> _SET EXERCISE 1_
Pull out the sentences of the source that run from "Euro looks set" through "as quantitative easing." and give them unchanged.
> _SET EXERCISE 2_
I need the source continued from the place where it stops.

____ SOURCE

Euro looks set to win the race to the bottom
By Kenneth Rogoff
Published: January 12 2011 15:33
Currency movements are notoriously difficult to explain much less predict. Even so, 2010 was an exceptionally tough year. Foreign exchange participants were forced to divine idiosyncratic and conflicting policymaker preferences, to interpret rare events such as Europe’s sovereign debt woes, and to understand obscure policy instruments such as quantitative easing.
The euro/dollar rate, for example, fell from $1.45 to $1.20 in the first half of 2010, only to rise again to over $1.40 in November, before briefly dropping below $1.30 again in its current swoon. Some of this volatility can be ascribed to shifting changing growth data across the Atlantic. But other less concrete factors, such as Europe’s bogus bank stress tests and investor unease with the Fed’s quantitative easing, seemed to play a larger role. Whenever the favoured market explanation of a big exchange rate movement is “the Chinese are buying”, one has to wonder whether exchange rates have any anchor in long-term macroeconomic fundamentals.

________
____ STORED DATA

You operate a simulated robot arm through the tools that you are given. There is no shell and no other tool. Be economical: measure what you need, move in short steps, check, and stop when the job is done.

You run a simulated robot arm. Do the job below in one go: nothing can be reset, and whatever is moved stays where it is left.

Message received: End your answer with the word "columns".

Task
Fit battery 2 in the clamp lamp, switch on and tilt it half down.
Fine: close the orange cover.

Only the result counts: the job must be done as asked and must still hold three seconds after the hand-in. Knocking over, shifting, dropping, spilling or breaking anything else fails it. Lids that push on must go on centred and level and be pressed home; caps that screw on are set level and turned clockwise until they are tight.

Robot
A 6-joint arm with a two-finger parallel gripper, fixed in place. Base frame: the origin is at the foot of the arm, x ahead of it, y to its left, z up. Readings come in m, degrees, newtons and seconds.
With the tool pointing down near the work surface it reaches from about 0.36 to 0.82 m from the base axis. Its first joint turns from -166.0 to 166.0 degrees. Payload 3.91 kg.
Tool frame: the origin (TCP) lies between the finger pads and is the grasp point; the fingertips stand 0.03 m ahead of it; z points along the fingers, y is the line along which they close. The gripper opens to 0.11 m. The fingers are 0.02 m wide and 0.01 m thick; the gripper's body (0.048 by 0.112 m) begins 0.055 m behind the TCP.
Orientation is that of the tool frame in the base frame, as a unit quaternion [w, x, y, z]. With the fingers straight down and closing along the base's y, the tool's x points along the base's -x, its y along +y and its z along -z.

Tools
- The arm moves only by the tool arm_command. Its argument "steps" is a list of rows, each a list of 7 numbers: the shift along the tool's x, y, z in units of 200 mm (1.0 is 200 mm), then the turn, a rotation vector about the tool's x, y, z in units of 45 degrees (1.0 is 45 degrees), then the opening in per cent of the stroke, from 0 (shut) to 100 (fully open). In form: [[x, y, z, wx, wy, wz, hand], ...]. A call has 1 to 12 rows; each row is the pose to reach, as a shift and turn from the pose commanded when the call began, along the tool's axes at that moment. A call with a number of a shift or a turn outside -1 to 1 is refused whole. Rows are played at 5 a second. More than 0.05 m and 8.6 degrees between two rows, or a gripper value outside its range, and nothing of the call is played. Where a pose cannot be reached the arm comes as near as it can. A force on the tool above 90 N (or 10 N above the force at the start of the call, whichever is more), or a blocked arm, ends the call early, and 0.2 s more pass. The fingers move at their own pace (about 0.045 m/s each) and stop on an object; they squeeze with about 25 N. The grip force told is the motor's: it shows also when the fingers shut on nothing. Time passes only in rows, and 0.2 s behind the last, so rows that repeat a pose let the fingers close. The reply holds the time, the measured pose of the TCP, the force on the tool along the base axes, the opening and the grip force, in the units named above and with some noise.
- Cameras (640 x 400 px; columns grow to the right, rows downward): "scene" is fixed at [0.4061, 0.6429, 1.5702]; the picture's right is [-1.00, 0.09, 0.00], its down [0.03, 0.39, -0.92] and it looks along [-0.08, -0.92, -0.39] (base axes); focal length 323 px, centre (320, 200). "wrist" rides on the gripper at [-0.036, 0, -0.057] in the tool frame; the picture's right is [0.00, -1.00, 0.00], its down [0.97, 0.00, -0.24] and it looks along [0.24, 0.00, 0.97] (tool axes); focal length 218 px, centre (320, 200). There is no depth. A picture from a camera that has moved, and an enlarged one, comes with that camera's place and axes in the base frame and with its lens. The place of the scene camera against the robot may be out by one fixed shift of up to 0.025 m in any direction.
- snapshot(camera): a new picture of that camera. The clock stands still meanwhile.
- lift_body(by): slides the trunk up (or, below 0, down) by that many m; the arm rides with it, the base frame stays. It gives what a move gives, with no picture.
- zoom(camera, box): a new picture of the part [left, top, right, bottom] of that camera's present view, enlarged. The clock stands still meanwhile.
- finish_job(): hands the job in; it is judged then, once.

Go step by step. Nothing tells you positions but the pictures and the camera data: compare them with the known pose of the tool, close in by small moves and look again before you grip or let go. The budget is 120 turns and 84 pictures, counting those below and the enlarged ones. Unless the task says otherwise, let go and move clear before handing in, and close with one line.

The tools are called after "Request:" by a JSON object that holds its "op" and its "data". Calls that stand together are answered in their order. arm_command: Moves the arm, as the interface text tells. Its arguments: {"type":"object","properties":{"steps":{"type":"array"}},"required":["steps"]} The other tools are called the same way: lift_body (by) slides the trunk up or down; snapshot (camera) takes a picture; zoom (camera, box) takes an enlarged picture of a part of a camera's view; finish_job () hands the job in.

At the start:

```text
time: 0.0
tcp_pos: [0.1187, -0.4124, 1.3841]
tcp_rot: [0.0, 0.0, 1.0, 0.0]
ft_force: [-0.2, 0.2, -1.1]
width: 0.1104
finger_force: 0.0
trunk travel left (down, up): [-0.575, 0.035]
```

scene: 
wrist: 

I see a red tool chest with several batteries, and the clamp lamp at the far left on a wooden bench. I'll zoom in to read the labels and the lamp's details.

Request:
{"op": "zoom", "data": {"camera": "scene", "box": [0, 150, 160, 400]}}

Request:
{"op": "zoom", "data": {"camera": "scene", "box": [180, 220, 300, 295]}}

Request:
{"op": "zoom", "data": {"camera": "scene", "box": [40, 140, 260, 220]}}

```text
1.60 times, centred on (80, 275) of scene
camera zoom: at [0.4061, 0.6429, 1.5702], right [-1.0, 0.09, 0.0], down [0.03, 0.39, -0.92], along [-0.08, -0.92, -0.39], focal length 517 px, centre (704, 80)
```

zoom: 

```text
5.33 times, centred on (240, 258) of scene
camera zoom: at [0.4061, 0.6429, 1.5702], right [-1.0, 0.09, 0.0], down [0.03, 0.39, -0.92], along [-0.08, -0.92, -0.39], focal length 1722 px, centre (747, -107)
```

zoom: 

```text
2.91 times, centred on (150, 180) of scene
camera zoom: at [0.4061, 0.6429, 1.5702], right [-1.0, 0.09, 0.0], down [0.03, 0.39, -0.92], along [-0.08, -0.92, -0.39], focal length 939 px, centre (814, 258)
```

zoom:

________

> _EXERCISE ANSWER 1_
Euro looks set to win the race to the bottom
By Kenneth Rogoff
Published: January 12 2011 15:33
Currency movements are notoriously difficult to explain much less predict. Even so, 2010 was an exceptionally tough year. Foreign exchange participants were forced to divine idiosyncratic and conflicting policymaker preferences, to interpret rare events such as Europe’s sovereign debt woes, and to understand obscure policy instruments such as quantitative easing.

> _EXERCISE ANSWER 2_
Entering 2011, our currency crystal ball doesn’t seem to be getting any clearer. All the major regions remain trapped in post-crisis macroeconomic strategies that are either inconsistent, incoherent, or both. US budget policy is deliciously contradictory, cutting taxes while promising to balance the budget later, dramatically expanding entitlements while vowing to rein them in later. And because the dollar is so popular, the US is being sure to print lots of them.
Eurozone macroeconomic policy is incoherent on so many levels, it is hard to know where to begin. The basic strategy is to hope that fiscal tightening in the periphery combined with generous liquidity relief from the core will solve all ills. The only problem is that the populations of Greece, Ireland, Portugal and perhaps Spain, cannot be asked to suffer recession indefinitely so that foreign creditors can be repaid. Rather than contemplate reintroducing the drachma, the eurozone decided to celebrate the New Year by taking in Estonia. Estonia is a great country, and it deserves a lot of support. I grew up on Estonian grandmaster Paul Keres’ chess books. But did it really make sense to add another emerging market at this time?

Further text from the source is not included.